The states supposedly require their candidates to be eligible. What the courts have ruled is that the people can’t stop state SOS’s from putting on the ballot even people who are KNOWN to be ineligible, like Roger Calero, whose placement on the ballot was challenged by Leo Donofrio. In Nebraska, the attorney for SOS John Gale said they HAVE to put a name on the ballot even if they KNOW that the OCON submitted is fraudulent and the person is ineligible, because the law doesn’t say that it has to be a LAWFUL (non-fraudulent, non-perjurious) OCON...

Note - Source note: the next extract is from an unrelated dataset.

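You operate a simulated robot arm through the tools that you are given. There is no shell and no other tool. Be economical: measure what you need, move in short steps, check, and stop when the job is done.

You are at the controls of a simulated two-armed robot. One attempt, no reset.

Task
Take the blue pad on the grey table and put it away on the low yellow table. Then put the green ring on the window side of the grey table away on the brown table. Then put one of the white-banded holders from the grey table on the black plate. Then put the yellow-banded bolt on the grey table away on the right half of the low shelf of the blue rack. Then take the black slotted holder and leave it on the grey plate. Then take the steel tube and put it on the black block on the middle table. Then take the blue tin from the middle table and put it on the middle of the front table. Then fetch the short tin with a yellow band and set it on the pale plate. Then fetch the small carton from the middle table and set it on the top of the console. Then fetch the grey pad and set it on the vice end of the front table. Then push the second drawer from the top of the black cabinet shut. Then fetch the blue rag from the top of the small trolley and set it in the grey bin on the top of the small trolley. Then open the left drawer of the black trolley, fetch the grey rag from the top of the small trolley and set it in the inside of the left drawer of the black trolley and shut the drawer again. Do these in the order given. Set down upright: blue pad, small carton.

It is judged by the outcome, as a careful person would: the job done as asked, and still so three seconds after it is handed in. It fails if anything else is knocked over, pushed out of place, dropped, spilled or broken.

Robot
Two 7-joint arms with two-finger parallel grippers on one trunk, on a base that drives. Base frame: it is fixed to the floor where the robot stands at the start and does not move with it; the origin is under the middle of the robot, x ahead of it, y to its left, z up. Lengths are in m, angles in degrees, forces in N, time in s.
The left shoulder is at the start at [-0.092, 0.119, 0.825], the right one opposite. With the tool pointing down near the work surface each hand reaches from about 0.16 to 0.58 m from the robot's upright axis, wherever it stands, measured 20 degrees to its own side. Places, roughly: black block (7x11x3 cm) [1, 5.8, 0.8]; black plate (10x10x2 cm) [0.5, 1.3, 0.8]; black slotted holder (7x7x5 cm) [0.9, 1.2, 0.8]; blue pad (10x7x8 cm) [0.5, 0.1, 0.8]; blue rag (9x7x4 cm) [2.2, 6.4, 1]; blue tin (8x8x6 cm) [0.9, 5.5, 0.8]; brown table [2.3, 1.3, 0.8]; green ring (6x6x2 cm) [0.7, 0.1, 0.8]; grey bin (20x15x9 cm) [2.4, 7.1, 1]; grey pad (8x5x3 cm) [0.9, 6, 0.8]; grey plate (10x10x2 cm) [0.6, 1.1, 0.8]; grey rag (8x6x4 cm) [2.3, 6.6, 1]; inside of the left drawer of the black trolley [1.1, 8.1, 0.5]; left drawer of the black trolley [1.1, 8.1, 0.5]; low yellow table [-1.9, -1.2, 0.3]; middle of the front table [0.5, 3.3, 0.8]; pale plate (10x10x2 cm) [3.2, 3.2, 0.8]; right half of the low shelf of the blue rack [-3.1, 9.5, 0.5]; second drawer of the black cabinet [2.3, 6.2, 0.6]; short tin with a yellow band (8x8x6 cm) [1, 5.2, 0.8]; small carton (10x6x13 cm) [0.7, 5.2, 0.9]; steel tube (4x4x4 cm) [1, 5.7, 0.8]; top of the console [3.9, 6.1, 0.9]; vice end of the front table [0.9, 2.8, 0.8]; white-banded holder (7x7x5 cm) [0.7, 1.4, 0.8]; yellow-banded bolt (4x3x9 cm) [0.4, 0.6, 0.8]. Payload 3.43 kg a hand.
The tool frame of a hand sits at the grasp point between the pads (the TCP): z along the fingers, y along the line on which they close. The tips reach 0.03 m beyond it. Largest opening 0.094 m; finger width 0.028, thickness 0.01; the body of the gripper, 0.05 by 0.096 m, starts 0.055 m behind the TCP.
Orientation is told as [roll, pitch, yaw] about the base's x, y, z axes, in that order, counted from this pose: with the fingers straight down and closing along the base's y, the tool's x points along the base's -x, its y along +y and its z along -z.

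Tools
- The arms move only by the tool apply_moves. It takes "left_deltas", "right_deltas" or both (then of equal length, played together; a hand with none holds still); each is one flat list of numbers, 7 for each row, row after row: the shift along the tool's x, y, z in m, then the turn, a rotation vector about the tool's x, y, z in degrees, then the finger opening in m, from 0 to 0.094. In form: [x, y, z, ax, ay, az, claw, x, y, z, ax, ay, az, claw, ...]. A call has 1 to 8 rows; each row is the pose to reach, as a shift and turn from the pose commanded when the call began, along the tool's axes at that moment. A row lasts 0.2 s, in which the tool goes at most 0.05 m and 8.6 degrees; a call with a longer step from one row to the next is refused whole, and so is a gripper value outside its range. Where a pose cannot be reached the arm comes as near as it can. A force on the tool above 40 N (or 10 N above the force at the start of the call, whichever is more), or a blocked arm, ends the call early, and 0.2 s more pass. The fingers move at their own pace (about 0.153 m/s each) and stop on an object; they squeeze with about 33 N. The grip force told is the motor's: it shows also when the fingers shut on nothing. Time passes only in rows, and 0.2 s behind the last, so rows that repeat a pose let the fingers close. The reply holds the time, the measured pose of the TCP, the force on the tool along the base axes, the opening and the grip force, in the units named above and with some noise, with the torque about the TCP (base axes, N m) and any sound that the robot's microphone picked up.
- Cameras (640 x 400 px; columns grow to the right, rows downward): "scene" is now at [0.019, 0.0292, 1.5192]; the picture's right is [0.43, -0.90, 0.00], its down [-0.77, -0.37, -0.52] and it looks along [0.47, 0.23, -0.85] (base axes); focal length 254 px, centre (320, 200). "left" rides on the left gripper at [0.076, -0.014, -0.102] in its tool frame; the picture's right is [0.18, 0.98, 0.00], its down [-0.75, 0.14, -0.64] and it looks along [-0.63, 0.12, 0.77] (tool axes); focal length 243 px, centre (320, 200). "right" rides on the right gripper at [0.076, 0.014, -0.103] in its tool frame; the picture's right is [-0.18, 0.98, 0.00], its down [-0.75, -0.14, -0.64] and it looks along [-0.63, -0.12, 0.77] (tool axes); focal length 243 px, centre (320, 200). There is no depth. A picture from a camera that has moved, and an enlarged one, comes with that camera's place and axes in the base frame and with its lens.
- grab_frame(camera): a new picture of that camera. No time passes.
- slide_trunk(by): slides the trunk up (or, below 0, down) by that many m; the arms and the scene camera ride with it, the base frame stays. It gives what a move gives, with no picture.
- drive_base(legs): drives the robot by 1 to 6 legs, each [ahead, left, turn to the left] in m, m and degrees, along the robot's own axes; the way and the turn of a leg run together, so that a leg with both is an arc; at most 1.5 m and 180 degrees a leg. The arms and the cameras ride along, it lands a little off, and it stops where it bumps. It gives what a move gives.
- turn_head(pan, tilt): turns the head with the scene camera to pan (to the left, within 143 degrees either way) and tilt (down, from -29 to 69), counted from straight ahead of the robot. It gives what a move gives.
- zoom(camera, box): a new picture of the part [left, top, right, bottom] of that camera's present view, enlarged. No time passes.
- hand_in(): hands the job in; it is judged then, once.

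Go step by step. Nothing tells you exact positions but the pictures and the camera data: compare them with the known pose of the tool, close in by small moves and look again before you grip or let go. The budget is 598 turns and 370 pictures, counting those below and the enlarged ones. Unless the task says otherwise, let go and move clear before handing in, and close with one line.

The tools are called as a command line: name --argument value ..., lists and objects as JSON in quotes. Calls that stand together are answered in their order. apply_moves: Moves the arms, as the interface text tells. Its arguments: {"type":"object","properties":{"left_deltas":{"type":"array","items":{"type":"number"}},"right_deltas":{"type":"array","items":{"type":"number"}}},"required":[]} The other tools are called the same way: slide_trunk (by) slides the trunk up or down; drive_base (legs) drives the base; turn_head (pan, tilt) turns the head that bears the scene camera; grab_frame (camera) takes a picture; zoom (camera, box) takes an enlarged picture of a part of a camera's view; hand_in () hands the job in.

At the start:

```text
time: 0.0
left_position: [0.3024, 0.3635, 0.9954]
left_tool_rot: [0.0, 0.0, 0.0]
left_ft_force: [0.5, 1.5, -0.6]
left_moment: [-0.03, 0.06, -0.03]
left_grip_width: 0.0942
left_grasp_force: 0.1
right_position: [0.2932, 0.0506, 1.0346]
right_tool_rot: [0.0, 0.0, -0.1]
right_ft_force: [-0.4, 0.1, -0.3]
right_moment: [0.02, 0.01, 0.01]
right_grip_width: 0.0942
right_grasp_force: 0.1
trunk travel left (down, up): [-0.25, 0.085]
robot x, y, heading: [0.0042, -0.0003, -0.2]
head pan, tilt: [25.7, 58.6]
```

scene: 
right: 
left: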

What all of this is saying is, “The government is a criminal enterprise and it is nobody’s business if it’s a huge scam, blinking the taxpayers of every red cent they’ve got while NOT providing the services they were hired to do and instead OBSTRUCTING JUSTICE.
I will never buy that. I will never buy that it is none of my business if my government takes my tax dollars and uses it to rape the whole stinking country.
Is that what the state courts are saying? Have I understood them correctly? They’re saying THE GOVERNMENT AS A CRIMINAL ENTERPRISE IS NONE OF MY STINKING BUSINESS. Right?
“Is that what the state courts are saying?”
No, they are saying that existing laws do not require the SoS to act. Change the law.
If you want SOS John Gale to be required to investigate Presidential candidates change the law to require it.
BTW, there have been examples where SoS have removed people from the ballot because information in their filings showed them to be ineligible for the Presidency.